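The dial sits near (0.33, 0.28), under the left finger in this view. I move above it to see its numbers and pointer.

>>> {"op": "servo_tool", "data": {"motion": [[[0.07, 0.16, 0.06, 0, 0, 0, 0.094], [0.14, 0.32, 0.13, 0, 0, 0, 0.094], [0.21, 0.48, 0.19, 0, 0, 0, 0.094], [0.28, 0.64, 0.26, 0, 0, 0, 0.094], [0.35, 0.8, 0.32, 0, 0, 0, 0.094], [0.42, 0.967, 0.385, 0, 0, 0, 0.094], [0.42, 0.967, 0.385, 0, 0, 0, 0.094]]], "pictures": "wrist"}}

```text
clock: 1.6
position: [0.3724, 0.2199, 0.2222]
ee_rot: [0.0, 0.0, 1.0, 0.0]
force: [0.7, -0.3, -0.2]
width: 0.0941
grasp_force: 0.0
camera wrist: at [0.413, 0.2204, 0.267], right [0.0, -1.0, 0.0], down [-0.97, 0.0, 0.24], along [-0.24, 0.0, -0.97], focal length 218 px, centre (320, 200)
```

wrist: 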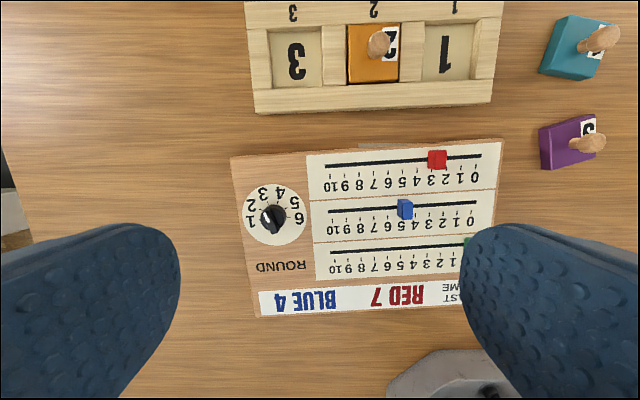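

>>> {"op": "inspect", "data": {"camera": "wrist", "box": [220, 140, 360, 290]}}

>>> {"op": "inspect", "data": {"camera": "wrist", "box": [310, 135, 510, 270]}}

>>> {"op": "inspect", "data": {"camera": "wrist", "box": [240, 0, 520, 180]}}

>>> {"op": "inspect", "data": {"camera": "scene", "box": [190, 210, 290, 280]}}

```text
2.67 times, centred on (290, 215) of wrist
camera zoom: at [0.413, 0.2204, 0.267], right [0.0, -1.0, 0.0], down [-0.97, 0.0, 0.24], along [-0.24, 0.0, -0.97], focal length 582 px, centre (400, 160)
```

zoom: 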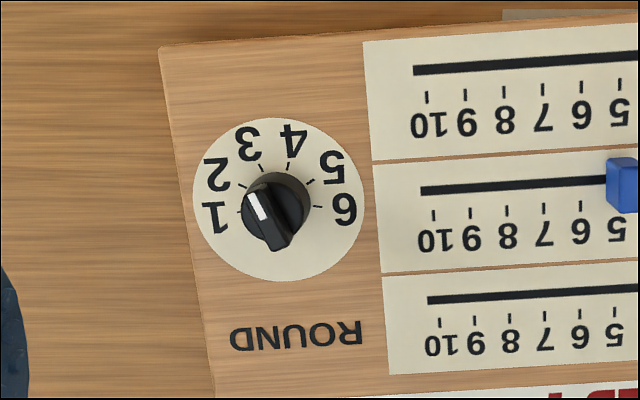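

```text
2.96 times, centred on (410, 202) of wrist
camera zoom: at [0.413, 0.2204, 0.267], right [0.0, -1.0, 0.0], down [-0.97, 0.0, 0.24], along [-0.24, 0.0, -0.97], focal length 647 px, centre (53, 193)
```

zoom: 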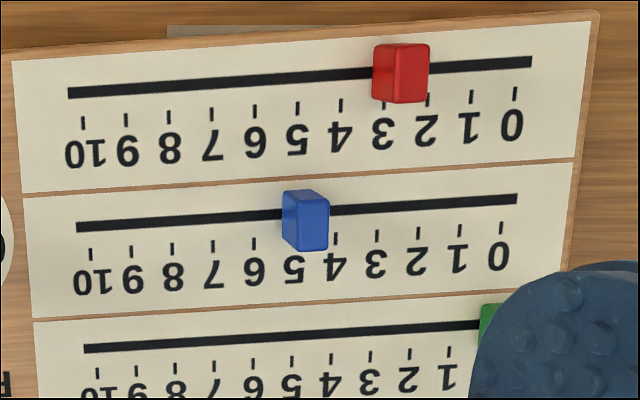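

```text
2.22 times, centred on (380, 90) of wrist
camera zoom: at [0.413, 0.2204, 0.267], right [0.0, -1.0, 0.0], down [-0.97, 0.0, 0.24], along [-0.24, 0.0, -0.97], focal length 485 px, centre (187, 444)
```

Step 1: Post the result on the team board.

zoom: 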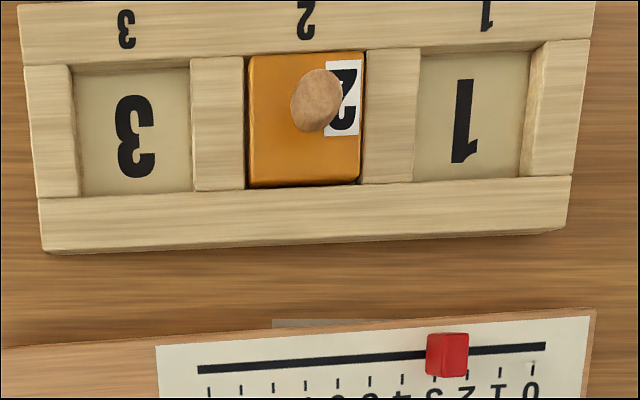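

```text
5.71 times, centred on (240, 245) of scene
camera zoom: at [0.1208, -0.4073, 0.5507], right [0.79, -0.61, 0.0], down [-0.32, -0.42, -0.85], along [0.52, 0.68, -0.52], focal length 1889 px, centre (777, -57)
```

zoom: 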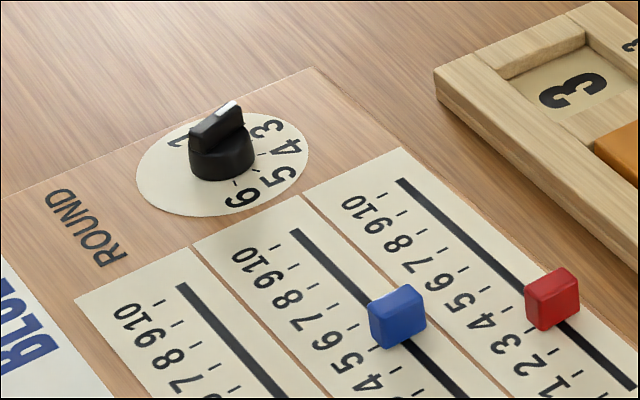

> [DOCUMENT EXTRACT]
[Milsurplus] Question(s) about TMC receivers
Nick England
navy.radio at gmail.com
Mon Feb 21 13:17:08 EST 2011
You can find the STR-5 sales brochure here -
http://www.virhistory.com/tmc/tmc_pages/tmc_ssb_db/tmc_ssb_page.htm
and the manual here
http://www.virhistory.com/tmc/tmc_pages/tmc_manuals/tmc_commercial_manual_page.htm
Here's my understanding:
Lots of HF links were fixed frequency - Military and govt. RTTY &
voice, the airlines overseas SSB channels, weather fax broadcasts,
etc. So the STR-5 might show up at airports, weather bureaus, local
and state emergency operations centers, embassies, as well as probably
more esoteric places. In larger Comm Stations there'd be a separate
receiver facility which might not be located where the operators were.
Volume & maybe BFO tuning were remotely controlled.

> [WRITTEN INSTRUCTION]
Could you carry on with the document extract from where it ends?

> [REPLY]
Normally they'd just leave a receiver at a particular frequency and
select among receivers to change channels. A receiver frequency might
be changed to make a substitute for maintenance purposes or perhaps
for some frequency changes from summer to winter (just guessing at
this one).
FYI - here's a Navy comm station with a wall full of TMC's earlier FFR
receiver, which was tunable but usually operated in crystal-controlled
fixed frequency mode.
http://www.navy-radio.com/rcvrs/frr49-02.jpg
cheers,
Nick K4NYW
www.navy-radio.com
On Mon, Feb 21, 2011 at 12:36 PM, <radioman390 at cs.com> wrote:
> I have a pair of TMC-made STR-5 "strip" receivers which I hope to
> sell
> soon. Basically its a rackmount HF receiver which uses plug-in
> subassemblies which control the frequency and mode. The plug-ins are
> rather sophisticated with a big crystal oven and a demodulator section.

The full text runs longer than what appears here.